§ Collected data

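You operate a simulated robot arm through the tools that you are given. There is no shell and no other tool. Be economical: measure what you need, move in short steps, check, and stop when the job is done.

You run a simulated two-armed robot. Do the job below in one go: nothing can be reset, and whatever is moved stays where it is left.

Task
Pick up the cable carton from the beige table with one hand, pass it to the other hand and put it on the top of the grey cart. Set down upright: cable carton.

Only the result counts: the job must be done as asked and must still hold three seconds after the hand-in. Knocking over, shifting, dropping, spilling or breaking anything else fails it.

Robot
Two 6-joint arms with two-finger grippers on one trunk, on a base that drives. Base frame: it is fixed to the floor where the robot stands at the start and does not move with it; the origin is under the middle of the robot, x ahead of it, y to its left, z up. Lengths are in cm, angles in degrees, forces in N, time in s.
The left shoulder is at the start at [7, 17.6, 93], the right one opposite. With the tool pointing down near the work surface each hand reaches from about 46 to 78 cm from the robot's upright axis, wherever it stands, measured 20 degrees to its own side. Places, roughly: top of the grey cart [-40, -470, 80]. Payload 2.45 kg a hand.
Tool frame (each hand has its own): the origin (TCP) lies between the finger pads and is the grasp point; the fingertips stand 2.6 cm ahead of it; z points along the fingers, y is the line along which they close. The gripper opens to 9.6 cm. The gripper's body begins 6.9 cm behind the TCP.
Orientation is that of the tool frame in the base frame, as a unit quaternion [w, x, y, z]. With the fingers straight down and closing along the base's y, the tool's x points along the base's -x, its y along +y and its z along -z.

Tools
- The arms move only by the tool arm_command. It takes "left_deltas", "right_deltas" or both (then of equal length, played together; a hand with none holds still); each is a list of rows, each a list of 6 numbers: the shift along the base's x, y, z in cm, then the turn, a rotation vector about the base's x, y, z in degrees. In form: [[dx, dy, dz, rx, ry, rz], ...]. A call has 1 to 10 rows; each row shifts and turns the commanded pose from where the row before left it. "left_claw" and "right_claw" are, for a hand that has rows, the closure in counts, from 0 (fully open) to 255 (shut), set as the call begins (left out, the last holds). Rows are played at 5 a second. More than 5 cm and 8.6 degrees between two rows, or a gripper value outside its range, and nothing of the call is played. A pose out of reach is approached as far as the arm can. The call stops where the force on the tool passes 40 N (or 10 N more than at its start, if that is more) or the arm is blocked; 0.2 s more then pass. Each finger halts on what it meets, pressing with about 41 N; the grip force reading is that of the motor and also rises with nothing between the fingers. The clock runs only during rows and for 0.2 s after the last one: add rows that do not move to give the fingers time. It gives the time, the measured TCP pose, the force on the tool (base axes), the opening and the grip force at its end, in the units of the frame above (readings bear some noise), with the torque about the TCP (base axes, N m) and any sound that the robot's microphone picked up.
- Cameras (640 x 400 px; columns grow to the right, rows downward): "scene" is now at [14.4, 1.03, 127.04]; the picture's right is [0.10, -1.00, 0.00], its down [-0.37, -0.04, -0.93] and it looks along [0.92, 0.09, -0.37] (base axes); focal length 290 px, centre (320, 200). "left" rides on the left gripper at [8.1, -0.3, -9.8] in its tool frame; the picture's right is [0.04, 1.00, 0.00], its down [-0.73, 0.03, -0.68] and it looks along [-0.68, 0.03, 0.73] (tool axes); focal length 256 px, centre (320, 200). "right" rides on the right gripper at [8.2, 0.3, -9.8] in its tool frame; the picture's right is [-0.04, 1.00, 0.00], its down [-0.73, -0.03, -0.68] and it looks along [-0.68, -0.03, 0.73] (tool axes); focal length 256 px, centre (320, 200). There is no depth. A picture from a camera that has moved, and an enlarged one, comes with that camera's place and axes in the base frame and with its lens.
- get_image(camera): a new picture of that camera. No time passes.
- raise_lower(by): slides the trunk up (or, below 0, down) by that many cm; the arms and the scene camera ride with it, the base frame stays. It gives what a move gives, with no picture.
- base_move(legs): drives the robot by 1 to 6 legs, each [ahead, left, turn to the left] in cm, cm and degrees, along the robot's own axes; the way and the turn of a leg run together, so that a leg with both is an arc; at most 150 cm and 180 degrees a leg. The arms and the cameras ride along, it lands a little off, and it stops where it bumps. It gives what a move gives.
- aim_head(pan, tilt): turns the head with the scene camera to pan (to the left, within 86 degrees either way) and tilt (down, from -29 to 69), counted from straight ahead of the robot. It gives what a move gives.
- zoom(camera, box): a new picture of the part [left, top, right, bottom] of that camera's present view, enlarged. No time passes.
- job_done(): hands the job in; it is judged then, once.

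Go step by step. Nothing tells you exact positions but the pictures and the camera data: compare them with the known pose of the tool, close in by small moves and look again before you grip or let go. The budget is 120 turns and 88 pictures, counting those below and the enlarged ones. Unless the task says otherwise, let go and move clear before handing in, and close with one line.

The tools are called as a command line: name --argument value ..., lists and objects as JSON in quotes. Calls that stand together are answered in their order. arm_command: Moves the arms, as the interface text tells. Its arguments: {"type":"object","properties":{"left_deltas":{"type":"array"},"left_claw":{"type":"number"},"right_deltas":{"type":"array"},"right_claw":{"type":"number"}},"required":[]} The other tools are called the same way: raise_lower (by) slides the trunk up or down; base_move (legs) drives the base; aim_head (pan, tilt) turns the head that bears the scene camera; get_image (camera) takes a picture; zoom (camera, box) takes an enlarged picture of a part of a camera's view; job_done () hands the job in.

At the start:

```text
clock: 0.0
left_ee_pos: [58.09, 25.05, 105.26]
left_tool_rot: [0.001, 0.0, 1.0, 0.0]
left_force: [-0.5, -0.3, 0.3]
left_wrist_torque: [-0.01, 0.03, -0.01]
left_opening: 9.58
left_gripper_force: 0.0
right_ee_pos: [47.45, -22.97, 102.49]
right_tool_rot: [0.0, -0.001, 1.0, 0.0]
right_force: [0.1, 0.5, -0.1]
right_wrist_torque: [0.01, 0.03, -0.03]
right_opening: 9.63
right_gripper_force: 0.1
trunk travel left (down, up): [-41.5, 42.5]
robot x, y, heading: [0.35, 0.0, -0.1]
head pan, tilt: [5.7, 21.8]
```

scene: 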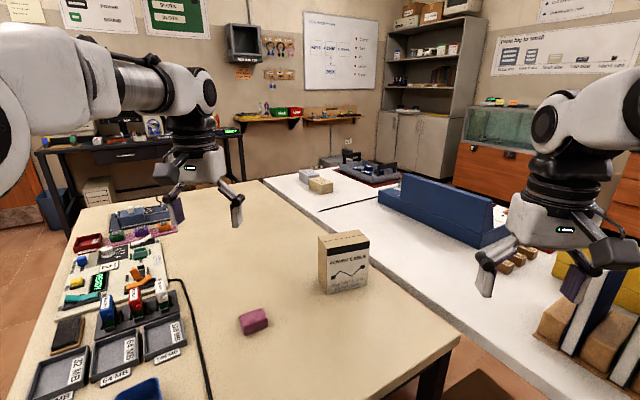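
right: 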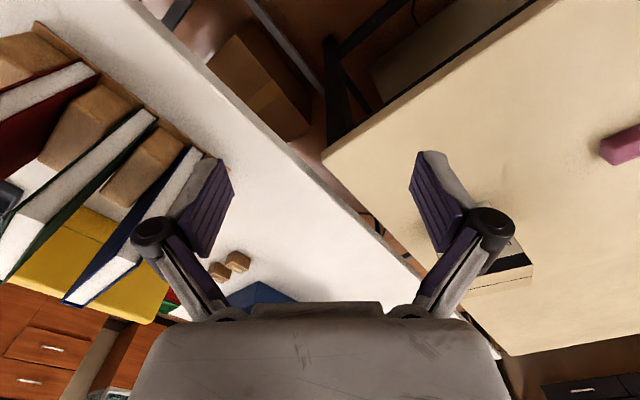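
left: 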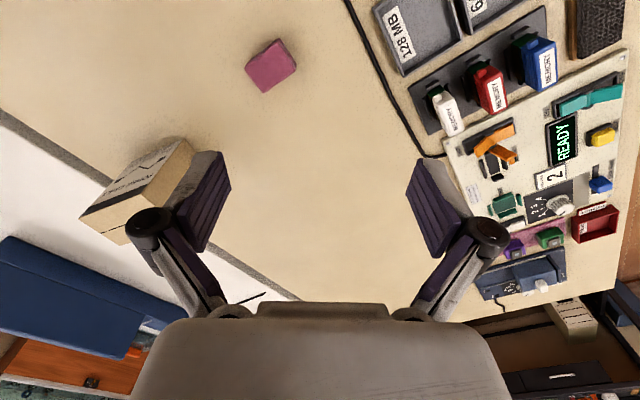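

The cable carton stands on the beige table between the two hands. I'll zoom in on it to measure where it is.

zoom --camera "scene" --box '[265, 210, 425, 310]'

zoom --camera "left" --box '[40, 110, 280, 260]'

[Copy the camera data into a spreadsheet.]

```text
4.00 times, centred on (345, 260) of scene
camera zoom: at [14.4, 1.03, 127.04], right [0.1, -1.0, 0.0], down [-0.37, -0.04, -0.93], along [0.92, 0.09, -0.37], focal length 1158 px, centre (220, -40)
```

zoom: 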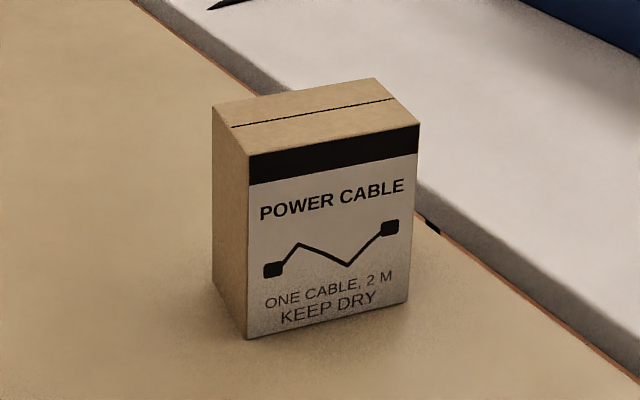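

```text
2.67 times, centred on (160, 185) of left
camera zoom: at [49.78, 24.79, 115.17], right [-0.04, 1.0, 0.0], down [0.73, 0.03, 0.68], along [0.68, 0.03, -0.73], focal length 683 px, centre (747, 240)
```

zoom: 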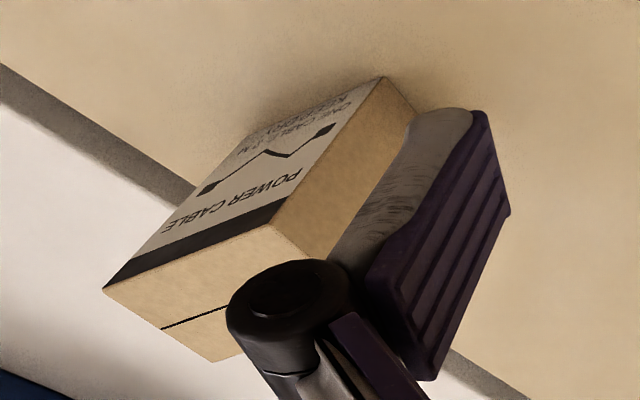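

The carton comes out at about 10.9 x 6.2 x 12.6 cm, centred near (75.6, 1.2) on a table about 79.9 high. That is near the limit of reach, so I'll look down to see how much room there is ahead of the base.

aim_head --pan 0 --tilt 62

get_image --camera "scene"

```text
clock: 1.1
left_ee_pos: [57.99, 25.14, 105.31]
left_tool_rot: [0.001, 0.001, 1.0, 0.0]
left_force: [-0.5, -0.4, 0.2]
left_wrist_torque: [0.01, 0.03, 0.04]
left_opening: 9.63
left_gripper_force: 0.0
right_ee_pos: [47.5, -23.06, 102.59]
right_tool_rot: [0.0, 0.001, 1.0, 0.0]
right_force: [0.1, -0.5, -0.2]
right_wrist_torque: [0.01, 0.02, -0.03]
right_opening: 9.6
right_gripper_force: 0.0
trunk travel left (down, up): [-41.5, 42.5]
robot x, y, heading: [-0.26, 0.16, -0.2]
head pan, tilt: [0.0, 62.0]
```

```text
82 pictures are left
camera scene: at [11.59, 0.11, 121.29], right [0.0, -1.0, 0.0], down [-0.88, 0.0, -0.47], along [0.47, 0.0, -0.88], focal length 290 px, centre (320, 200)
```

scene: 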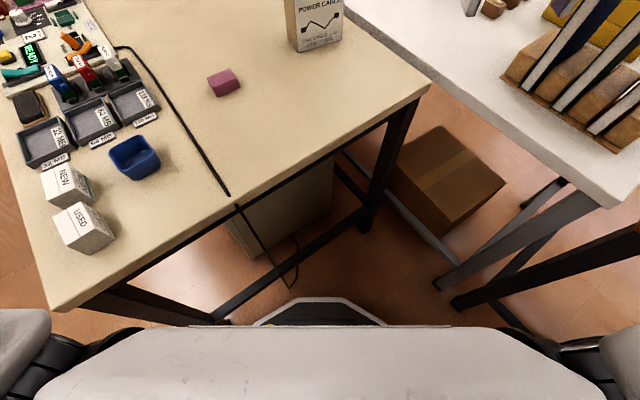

§ What you need to do
Above are the lines; repeat exactly the ones from the line containing "- aim_head(pan, tilt): turns" down to the line containing "- zoom(camera, box): a", both inclusive. The answer is a numbered list with one line in each place and no blank lines.

§ Expected answer
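1. - aim_head(pan, tilt): turns the head with the scene camera to pan (to the left, within 86 degrees either way) and tilt (down, from -29 to 69), counted from straight ahead of the robot. It gives what a move gives.
2. - zoom(camera, box): a new picture of the part [left, top, right, bottom] of that camera's present view, enlarged. No time passes.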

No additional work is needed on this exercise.